Where I'm currently at is that while on many topics the precise balance between tactical, currently possible steps and strategic currently impossible goals may be difficult to navigate, there are elements of the situation with regards to our ecological predicament that seem somewhat obvious (at least to me). As long as we are mainly talking about plastic bags, recycling and more efficient light bulbs, we've already lost.
The goal is not a society free of plastic bags, or one that recycles assiduously and ensures lightbulbs meet the latest standard. That is far, far too small. The goal is a society that is no longer destroying the conditions of possibility for its own existence (and the existence of the biosphere as we know it and all future human societies). Plastic bags are one relatively tiny piece of that puzzle. And so while it is right to wonder whether premature regulation of, say, plastic bags causes a backlash that is counterproductive, there are bigger fish to fry. To return to the smoking analogy, it's a little as though the entire discussion is whether it would be a good idea to raise the legal age of smoking to 18 years and one month (or some other very marginal action that might slightly alter smoking stats). Whether or not this would provoke a backlash may be a relevant consideration, but given the scale of the problem, the fact that so much energy is spent discussing what is ultimately a relatively tiny piece of the puzzle actually serves to leave the status quo intact.

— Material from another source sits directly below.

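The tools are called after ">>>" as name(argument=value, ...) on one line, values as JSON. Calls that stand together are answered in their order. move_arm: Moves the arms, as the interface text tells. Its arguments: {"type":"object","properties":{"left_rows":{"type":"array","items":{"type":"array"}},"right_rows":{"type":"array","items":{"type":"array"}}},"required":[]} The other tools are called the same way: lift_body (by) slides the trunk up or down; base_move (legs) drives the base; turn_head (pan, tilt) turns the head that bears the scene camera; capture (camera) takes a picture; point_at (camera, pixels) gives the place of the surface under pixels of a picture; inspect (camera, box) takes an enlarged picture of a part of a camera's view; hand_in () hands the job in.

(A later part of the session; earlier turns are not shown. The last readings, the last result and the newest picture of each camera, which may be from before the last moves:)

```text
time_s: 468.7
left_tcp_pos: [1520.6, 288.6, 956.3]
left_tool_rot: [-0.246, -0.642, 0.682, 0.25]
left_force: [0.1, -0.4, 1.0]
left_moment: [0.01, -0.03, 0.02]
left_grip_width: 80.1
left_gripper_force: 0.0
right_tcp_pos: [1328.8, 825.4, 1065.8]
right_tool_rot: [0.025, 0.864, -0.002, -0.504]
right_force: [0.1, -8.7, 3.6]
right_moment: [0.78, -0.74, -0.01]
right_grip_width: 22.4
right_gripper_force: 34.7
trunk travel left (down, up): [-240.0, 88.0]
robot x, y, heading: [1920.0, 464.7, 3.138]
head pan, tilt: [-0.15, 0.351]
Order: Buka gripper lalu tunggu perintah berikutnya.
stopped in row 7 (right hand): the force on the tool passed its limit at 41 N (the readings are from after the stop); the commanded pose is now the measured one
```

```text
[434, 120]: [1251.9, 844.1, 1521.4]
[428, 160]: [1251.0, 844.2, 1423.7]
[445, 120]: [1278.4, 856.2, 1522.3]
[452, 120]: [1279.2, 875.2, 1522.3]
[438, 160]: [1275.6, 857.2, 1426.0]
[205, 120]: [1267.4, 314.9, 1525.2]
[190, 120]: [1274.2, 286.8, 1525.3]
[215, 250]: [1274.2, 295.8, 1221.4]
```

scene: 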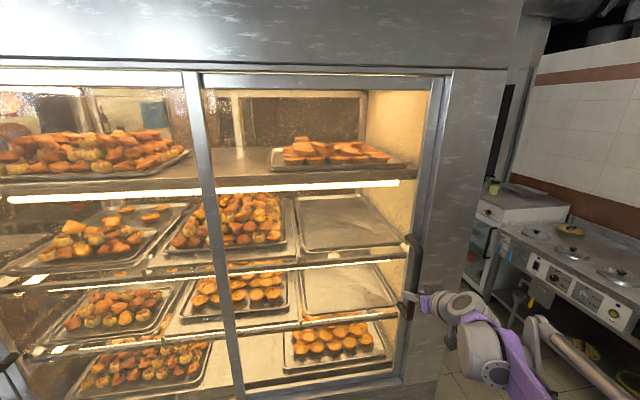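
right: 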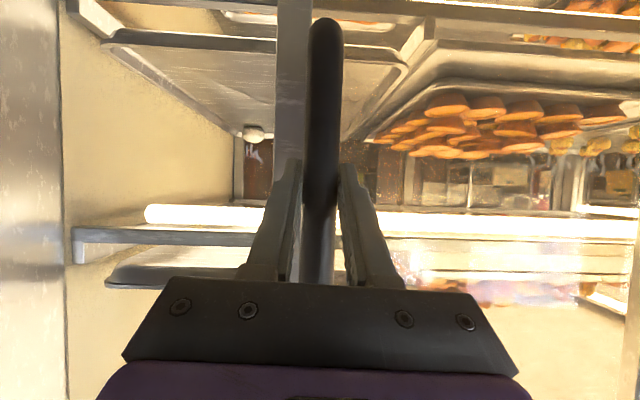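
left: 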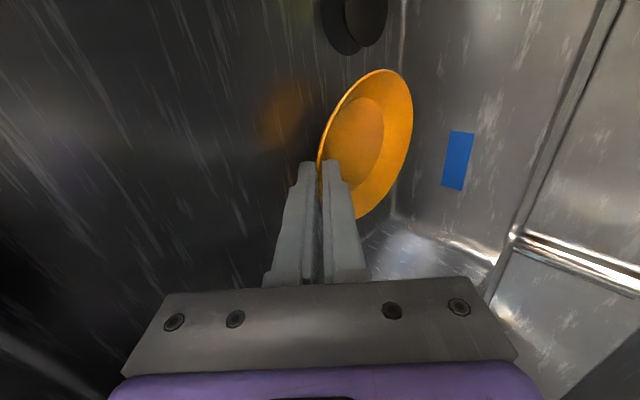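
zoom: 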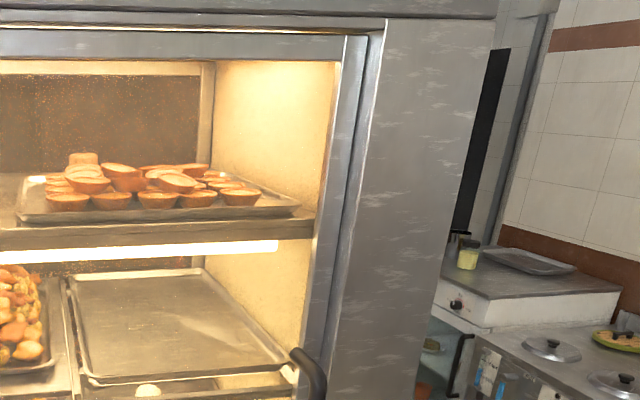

Cultural change does often come in small steps under sustained and creative social pressure, but the long term goals need to be clear from the outset. We don't want to be pissing in the wind.
6 comments:
Guardian: Plastic bags are a deadly distraction.
Just to be clear - plastic bags kill,* recycling is (literally) a retrieval ethic and turning lights off when you don't need them (while using ones that will save money and energy) hardly needs to be "sold" at all. I'm not against these things, merely against seeing them as "bridging behaviours" that lead people into deeper engagement. Perhaps sometimes this is the case. Given the widespread apathy and paralysis on more important issues, I suspect even if it is true, it is way too slow.
*One in three albatross chicks, hatched in the middle of the Pacific 5,000 km from either the US or Japan, die from being fed too much plastic waste. Over 100 million tonnes of plastic are dumped each year and about six million tonnes finds its way into the oceans. That is something like eight million pieces of litter entering the world's waterways and oceans each day, and results in there being over 119,000 items floating on every square kilometre of ocean (many of them tiny enough to be invisible to the eye, but very tempting for fish and birds). Ocean pollution (mainly plastics) is estimated to kill more than a million seabirds and 100,000 mammals and sea turtles each year (plus an unknown number of fish). Due to plastic pollution and other threats, half the world's sea bird species are in decline. In some parts of the ocean, there are three to six kilogrammes of marine rubbish for every kilogramme of plankton. Globally, somewhere between one and three percent of all plastic produced is recycled.
Again agree 100% I first heard this line of thought from Derrick Jensen & which I now call feel good environmentalism. Combine that with techno-optimists, denialist etc then it gets even worse when we want to start talking about sharing the worlds resources. SOCIALISM!!
Yes, I call this displacement tokenism, and classify it as a form of distraction (itself one of four d's that facilitate less than full engagement with our crises: denial, distraction, despair and desperation).
This post was really just an excuse to post that M&W video, which I stumbled across yesterday in a discussion on a similar topic and found to be so perfect in its brevity and directness.